Stop after the line containing "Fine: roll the": print each line exactly from the first line of the listing up to that point. Each line that is not empty gets a number of its own, and empty lines are dropped.

## begin

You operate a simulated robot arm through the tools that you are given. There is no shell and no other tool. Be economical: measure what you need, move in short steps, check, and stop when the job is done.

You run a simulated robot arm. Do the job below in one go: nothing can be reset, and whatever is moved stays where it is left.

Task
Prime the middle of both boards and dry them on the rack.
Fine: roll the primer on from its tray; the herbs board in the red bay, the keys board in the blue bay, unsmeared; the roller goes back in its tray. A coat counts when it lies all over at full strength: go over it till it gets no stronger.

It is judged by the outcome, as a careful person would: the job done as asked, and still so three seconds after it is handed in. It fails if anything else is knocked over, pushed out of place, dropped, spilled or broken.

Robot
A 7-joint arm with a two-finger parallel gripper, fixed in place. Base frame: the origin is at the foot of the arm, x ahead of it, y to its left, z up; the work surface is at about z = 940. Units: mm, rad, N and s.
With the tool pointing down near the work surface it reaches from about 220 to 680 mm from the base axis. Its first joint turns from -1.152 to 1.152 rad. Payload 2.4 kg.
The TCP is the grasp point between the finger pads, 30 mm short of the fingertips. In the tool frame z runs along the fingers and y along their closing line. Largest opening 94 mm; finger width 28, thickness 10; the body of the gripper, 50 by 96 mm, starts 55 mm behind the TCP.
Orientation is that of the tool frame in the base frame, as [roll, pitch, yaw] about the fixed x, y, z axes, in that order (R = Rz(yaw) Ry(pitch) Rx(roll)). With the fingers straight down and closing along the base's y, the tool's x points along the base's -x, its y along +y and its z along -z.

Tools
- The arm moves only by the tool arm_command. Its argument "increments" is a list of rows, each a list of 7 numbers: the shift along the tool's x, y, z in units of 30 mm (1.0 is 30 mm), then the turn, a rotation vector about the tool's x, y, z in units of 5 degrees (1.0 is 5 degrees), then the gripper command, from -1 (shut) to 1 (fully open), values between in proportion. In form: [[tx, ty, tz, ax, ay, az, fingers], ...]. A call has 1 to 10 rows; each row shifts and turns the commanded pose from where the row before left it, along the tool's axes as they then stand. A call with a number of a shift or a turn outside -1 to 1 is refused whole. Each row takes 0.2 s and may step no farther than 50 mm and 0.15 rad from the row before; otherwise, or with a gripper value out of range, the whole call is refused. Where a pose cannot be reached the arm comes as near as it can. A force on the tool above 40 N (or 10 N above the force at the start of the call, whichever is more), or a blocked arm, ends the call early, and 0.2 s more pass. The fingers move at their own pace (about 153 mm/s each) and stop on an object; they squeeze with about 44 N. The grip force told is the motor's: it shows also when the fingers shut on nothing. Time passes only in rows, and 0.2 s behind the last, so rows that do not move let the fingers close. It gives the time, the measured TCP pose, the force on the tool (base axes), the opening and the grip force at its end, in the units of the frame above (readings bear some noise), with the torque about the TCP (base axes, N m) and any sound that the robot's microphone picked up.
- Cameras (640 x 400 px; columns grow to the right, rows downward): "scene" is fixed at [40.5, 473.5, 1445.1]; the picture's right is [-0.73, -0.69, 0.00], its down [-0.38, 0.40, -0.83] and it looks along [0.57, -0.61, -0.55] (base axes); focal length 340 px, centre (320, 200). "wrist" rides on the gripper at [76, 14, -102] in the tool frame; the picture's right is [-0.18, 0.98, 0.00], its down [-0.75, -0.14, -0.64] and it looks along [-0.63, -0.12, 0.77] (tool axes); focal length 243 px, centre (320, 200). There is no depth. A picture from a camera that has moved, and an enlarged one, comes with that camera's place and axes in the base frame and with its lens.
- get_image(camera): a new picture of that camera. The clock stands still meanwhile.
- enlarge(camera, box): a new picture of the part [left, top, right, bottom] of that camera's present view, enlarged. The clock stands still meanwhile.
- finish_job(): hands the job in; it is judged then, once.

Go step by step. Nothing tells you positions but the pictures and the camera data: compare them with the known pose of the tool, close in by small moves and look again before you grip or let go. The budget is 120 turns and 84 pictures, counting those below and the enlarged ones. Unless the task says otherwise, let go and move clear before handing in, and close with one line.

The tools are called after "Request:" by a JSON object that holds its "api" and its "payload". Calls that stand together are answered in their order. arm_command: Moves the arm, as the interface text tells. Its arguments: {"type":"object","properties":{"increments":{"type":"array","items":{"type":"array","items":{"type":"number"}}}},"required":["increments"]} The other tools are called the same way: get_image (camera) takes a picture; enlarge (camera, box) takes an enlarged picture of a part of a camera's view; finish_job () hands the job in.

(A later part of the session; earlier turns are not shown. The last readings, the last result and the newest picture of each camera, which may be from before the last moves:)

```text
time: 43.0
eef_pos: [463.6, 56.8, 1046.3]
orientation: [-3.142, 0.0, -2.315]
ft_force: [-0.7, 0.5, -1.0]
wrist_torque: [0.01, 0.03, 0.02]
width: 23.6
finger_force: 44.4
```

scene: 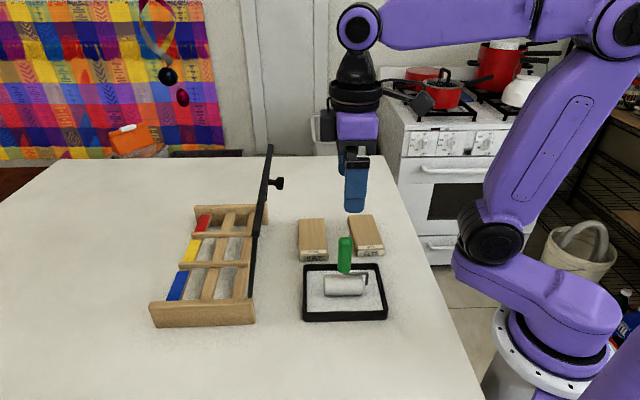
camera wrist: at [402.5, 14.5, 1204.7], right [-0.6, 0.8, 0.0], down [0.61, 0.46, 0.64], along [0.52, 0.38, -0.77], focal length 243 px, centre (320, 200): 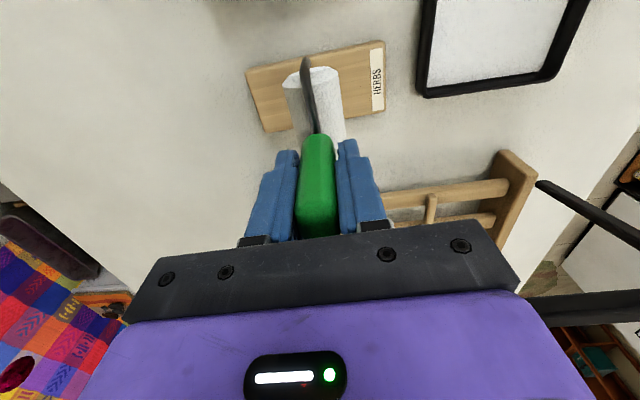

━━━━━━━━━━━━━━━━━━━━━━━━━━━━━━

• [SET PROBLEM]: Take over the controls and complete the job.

## end

• [FULL SOLUTION]:
1. You operate a simulated robot arm through the tools that you are given. There is no shell and no other tool. Be economical: measure what you need, move in short steps, check, and stop when the job is done.
2. You run a simulated robot arm. Do the job below in one go: nothing can be reset, and whatever is moved stays where it is left.
3. Task
4. Prime the middle of both boards and dry them on the rack.
5. Fine: roll the primer on from its tray; the herbs board in the red bay, the keys board in the blue bay, unsmeared; the roller goes back in its tray. A coat counts when it lies all over at full strength: go over it till it gets no stronger.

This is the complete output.